Notice that {active, true} mode provides no flow control; a fast sender
can easily overflow the receiver with incoming messages. The same is true for
{active, N} mode, while the message count is greater than zero.
Use active mode only if your high-level protocol provides its own flow control
(for example, acknowledging received messages) or the amount of data exchanged
is small. {active, false} mode, use of the {active, once} mode,
or {active, N} mode with values of N appropriate for the
application provides flow control. The other side cannot send faster than the
receiver can read.
- {broadcast, Boolean} (UDP sockets):
- Enables/disables permission to send broadcasts.
- {buffer, Size}:
- The size of the user-level buffer used by the driver. Not to be confused with options sndbuf and recbuf, which correspond to the Kernel socket buffers. For TCP it is recommended to have val(buffer) >= val(recbuf) to avoid performance issues because of unnecessary copying. For UDP the same recommendation applies, but the max should not be larger than the MTU of the network path. val(buffer) is automatically set to the above maximum when recbuf is set. However, as the size set for recbuf usually become larger, you are encouraged to use getopts/2 to analyze the behavior of your operating system.
Note that this is also the maximum amount of data that can be received from a
single recv call. If you are using higher than normal MTU consider setting
buffer higher.
- {delay_send, Boolean}:
- Normally, when an Erlang process sends to a socket, the driver tries to send the data immediately. If that fails, the driver uses any means available to queue up the message to be sent whenever the operating system says it can handle it. Setting {delay_send, true} makes all messages queue up. The messages sent to the network are then larger but fewer. The option affects the scheduling of send requests versus Erlang processes instead of changing any real property of the socket. The option is implementation-specific. Defaults to false.
- {deliver, port | term}:
- When {active, true}, data is delivered on the form port : {S, {data, [H1,..Hsz | Data]}} or term : {tcp, S, [H1..Hsz | Data]}.
- {dontroute, Boolean}:
- Enables/disables routing bypass for outgoing messages.

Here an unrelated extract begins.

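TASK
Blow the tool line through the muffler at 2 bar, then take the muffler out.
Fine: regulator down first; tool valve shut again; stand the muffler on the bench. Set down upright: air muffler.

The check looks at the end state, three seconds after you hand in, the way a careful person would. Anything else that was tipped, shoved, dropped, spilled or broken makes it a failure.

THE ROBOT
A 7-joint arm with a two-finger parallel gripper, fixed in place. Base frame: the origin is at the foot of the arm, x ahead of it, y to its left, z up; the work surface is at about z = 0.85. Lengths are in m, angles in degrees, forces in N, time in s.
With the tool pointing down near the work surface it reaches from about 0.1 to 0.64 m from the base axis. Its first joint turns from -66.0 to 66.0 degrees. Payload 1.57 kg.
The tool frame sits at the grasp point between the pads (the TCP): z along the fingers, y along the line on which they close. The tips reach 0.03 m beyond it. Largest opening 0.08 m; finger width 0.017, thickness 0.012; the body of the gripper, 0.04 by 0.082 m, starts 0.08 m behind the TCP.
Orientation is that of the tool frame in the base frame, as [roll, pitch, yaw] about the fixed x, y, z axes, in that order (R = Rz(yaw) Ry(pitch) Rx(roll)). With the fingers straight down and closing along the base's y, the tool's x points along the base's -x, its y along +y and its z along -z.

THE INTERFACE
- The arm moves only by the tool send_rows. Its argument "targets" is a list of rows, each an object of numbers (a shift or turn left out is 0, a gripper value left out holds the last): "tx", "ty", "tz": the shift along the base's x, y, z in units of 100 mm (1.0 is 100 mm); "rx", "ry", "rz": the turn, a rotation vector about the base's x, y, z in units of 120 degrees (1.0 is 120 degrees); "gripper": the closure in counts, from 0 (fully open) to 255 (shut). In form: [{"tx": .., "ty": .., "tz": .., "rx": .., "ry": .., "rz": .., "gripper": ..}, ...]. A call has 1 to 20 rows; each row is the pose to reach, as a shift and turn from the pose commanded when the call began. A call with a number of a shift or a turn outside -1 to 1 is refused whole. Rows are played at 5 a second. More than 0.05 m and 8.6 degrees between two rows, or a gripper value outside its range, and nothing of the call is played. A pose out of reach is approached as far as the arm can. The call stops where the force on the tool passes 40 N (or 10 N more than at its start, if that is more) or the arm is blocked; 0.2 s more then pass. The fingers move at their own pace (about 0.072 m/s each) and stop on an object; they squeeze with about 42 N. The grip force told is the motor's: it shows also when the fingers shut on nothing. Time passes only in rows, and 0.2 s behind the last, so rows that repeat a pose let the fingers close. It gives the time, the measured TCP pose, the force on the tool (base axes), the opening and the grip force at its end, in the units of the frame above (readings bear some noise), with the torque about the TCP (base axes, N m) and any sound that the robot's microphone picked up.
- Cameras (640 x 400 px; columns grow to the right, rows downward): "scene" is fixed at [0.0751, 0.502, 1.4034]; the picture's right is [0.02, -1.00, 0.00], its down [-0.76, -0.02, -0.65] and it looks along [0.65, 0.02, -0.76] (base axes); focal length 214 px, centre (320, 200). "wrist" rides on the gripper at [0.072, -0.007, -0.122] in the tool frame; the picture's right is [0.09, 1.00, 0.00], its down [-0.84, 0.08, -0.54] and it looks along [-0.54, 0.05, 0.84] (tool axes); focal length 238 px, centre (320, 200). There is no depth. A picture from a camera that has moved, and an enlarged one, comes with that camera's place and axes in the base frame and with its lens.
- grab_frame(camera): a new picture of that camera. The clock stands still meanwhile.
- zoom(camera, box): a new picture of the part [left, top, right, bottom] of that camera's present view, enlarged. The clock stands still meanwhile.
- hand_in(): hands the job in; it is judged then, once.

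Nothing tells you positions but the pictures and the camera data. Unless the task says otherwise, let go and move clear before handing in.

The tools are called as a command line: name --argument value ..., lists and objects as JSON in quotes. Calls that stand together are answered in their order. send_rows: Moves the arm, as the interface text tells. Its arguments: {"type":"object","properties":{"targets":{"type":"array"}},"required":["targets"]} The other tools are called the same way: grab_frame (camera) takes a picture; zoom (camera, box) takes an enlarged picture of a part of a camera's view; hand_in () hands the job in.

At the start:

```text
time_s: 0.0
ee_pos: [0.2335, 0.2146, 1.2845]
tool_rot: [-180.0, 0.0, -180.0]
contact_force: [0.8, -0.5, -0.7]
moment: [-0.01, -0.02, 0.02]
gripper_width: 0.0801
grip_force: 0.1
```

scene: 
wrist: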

- {exit_on_close, Boolean}:
- This option is set to true by default.
The only reason to set it to false is if you want to continue sending
data to the socket after a close is detected, for example, if the peer uses
gen_tcp:shutdown/2 to shut down the write side.
- {header, Size}:
- This option is only meaningful if option binary was specified when the socket was created. If option header is specified, the first Size number bytes of data received from the socket are elements of a list, and the remaining data is a binary specified as the tail of the same list. For example, if Size == 2, the data received matches [Byte1,Byte2|Binary].
- {high_msgq_watermark, Size}:
- The socket message queue is set to a busy state when the amount of data on the message queue reaches this limit. Notice that this limit only concerns data that has not yet reached the ERTS internal socket implementation. Defaults to 8 kB.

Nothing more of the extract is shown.